**Data extract**

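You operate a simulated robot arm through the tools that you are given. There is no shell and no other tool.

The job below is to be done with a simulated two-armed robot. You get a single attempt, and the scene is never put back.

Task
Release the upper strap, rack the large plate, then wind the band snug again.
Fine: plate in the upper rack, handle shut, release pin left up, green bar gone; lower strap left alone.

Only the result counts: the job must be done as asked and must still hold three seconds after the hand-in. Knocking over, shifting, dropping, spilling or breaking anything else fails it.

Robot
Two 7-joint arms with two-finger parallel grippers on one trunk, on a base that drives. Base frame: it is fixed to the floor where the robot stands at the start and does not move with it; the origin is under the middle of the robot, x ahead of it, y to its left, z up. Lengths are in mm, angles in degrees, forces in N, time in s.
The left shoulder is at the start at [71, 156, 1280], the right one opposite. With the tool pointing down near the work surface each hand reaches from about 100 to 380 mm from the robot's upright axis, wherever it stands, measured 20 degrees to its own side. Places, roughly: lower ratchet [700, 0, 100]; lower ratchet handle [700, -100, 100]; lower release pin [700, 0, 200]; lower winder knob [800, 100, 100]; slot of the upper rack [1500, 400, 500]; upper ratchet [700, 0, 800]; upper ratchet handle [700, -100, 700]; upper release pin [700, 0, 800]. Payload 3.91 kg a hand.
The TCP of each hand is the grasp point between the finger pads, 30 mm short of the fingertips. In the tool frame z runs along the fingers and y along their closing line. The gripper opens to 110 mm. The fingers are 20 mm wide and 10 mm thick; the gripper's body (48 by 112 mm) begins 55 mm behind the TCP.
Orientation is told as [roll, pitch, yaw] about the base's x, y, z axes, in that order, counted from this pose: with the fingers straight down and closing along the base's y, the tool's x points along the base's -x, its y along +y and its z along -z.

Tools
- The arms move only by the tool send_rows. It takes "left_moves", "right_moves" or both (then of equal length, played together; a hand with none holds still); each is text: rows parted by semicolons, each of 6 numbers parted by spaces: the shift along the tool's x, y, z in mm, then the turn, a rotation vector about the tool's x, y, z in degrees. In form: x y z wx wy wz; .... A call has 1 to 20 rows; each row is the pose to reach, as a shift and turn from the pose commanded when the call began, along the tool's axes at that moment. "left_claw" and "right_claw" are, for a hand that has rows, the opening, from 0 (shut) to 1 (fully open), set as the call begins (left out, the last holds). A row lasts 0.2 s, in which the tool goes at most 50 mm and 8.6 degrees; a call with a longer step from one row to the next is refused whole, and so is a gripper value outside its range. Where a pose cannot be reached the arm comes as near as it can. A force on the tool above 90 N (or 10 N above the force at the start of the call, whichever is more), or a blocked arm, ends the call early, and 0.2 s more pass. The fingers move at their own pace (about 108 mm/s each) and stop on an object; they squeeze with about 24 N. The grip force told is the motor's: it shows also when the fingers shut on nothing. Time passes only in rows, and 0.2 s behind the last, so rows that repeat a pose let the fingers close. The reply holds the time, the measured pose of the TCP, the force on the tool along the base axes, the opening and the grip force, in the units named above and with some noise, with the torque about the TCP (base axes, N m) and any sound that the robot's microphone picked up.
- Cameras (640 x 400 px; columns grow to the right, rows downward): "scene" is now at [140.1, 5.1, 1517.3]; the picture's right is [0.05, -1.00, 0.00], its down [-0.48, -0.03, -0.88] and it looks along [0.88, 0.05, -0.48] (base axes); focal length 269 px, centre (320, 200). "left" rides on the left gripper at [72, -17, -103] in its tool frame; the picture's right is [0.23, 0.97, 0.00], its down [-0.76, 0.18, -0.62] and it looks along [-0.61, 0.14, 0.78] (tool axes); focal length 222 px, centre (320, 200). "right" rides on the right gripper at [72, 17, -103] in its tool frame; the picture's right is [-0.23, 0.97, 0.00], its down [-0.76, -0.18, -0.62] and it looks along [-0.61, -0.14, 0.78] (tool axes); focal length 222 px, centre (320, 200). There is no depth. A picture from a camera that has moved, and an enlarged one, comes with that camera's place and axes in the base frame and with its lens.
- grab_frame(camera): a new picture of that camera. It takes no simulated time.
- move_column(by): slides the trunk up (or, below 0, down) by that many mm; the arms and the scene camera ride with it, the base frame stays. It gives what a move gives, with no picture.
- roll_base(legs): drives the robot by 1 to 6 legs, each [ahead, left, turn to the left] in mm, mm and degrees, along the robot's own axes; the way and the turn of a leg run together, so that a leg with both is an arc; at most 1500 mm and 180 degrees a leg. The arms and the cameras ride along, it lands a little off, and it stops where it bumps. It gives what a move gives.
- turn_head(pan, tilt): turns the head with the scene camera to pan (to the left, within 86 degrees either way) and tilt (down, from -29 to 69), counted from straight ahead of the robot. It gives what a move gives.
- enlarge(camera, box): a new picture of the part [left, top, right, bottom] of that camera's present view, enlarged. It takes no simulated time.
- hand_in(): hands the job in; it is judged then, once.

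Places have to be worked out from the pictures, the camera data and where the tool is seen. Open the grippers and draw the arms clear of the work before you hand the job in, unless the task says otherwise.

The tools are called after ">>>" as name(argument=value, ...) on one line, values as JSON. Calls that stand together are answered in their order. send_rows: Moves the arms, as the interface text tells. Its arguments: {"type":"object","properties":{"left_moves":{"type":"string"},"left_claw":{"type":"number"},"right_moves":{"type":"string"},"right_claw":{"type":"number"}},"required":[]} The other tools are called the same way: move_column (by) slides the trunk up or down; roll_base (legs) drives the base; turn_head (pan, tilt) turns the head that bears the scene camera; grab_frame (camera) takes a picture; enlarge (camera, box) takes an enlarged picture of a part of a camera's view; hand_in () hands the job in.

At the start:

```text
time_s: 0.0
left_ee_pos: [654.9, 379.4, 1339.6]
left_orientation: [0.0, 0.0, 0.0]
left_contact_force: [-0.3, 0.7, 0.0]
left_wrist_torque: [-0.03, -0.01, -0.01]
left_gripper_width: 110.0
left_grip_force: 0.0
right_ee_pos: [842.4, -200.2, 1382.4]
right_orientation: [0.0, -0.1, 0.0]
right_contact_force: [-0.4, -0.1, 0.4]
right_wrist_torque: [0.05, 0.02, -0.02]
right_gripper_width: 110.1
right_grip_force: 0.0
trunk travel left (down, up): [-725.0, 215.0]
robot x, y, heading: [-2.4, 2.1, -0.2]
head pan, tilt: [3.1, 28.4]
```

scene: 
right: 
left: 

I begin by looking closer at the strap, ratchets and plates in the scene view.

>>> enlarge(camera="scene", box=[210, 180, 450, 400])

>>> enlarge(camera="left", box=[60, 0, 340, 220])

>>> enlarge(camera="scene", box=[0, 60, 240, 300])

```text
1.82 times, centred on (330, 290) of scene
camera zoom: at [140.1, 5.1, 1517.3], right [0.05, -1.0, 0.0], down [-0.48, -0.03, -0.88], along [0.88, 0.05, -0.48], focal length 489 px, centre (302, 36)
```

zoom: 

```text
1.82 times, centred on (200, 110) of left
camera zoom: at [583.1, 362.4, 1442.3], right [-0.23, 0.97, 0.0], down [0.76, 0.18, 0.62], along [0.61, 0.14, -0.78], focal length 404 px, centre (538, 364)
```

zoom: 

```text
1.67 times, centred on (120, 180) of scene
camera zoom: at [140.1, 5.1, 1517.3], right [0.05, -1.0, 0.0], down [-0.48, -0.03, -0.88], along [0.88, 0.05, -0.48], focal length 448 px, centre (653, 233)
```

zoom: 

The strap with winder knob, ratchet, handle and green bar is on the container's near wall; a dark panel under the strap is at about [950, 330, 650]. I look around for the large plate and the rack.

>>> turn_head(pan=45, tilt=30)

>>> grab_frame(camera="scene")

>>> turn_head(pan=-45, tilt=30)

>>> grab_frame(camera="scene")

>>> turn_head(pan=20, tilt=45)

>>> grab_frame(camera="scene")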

**Task objective**
Copy each line above that contains the string "stands".

**Correct result**
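Two 7-joint arms with two-finger parallel grippers on one trunk, on a base that drives. Base frame: it is fixed to the floor where the robot stands at the start and does not move with it; the origin is under the middle of the robot, x ahead of it, y to its left, z up. Lengths are in mm, angles in degrees, forces in N, time in s.
The left shoulder is at the start at [71, 156, 1280], the right one opposite. With the tool pointing down near the work surface each hand reaches from about 100 to 380 mm from the robot's upright axis, wherever it stands, measured 20 degrees to its own side. Places, roughly: lower ratchet [700, 0, 100]; lower ratchet handle [700, -100, 100]; lower release pin [700, 0, 200]; lower winder knob [800, 100, 100]; slot of the upper rack [1500, 400, 500]; upper ratchet [700, 0, 800]; upper ratchet handle [700, -100, 700]; upper release pin [700, 0, 800]. Payload 3.91 kg a hand.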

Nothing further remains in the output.